◆ To-do list
#1 Repeat the span of the page text whose first words are "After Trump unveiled" and whose last words are "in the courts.".
#2 Your answer continues the page text from its final sentence.
===== Page text =====
After Trump unveiled Gorsuch Tuesday night in a reality TV-style announcement, prominent Senate Democrats focused their questions on Trump’s executive decisions in his first two weeks in office, giving the nominee’s 10-plus years on the U. S. Court of Appeals for the 10th Circuit almost secondary consideration.
They highlighted federal courts blocking Trump’s order last weekend banning travel for refugees from around the world and for foreign nationals from seven majority Muslim nations, and they highlighted the new president’s firing Monday of the acting attorney general for refusing to defend the controversial action in the courts.
“I believe the independence of our judicial system, and especially the Supreme Court, is more critical now than at any time in recent history. That is the context in which I will review this nomination,” Sen. Richard J. Durbin (Ill.), the No. 2 Democrat in leadership and a senior member of the Judiciary Committee, said in a statement.
Sen. Tim Kaine (D-Va.), his party’s vice-presidential nominee in the 2016 race against Trump, made a similar point: “The actions of the Trump Administration over the past week raise the stakes to an even higher level.”
It’s a sign of how vulnerable Democrats hope Trump is as a result of his wobbly start, believing that his historically low approval ratings for a new president make him the richest target to shoot at in their battles against Gorsuch and his Cabinet nominees.
===== Source data =====
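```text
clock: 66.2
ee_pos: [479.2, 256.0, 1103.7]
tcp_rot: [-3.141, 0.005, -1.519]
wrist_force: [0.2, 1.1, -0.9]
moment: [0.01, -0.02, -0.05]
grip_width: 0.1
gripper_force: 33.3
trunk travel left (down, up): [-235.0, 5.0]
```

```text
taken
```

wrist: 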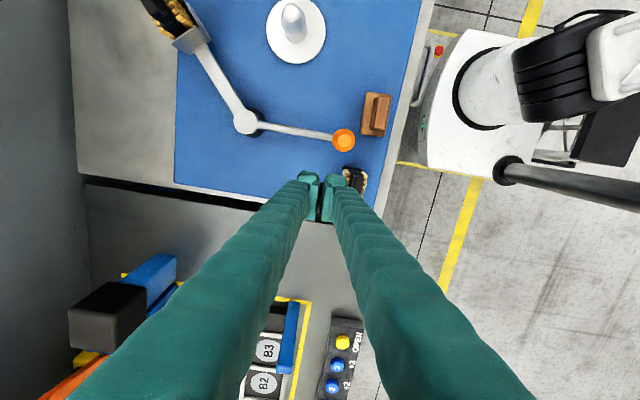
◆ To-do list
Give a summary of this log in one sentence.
=====
◆ Task answers
#1
After Trump unveiled Gorsuch Tuesday night in a reality TV-style announcement, prominent Senate Democrats focused their questions on Trump’s executive decisions in his first two weeks in office, giving the nominee’s 10-plus years on the U. S. Court of Appeals for the 10th Circuit almost secondary consideration.
They highlighted federal courts blocking Trump’s order last weekend banning travel for refugees from around the world and for foreign nationals from seven majority Muslim nations, and they highlighted the new president’s firing Monday of the acting attorney general for refusing to defend the controversial action in the courts.

#2
After two months of questioning Sen. Jeff Sessions’s record on civil rights, Democrats on the Judiciary Committee focused Tuesday’s debate on the Alabama Republican’s nomination to be attorney general on fears that Sessions is too close to the president to be the nation’s chief law enforcement officer. Again and again, Democrats read from a Washington Post profile highlighting Sessions’s role as the “godfather” of Trump’s ideology and his deep ties to the West Wing.
[ Trump’s hard-line actions have an intellectual godfather: Jeff Sessions ]
Senate Minority Leader Charles E. Schumer (D-N. Y.) issued a blanket decree that every Cabinet nominee would have to answer questions about the travel ban. This led to an extraordinary breach of decorum, when Schumer joined five other Democrats to vote against Elaine Chao’s confirmation as transportation secretary, while her husband — Senate Majority Leader Mitch McConnell (R-Ky.) — stood a few feet away in the chamber.
But the increasing focus on all things Trump also signals that Gorsuch is not going to be easy to defeat. Democrats have signaled that he will need to clear the 60-vote threshold to choke off a filibuster, but anywhere from 10 to 15 Democrats appear open to joining what is certain to be a unified bloc of 52 Republicans.
Gorsuch, 49, comes straight from central casting of recent Supreme Court nominees: Harvard Law, Supreme Court clerk, more than 10 years on the appeals circuit.
He would be the eighth member of the current Supreme Court to come from one of the 13 circuit courts, and he would be the fifth justice to graduate from Harvard Law; a sixth, Ruth Bader Ginsburg, began at Harvard but finished her law degree at Columbia.
Statistically, that gives Gorsuch an edge.
For starters, in the last 31 years, 11 appeals judges have been nominated to the Supreme Court; nine have been confirmed, eight of them with relative ease. The two that were not confirmed, both coming from the prestigious D. C. Circuit Court of Appeals, had unusual circumstances. Robert Bork, a fiery conservative with a long paper trail, was rejected by the full Senate in 1987, and last year Merrick Garland’s nomination after Justice Antonin Scalia’s death languished as McConnell refused to consider it until the election decided the next president.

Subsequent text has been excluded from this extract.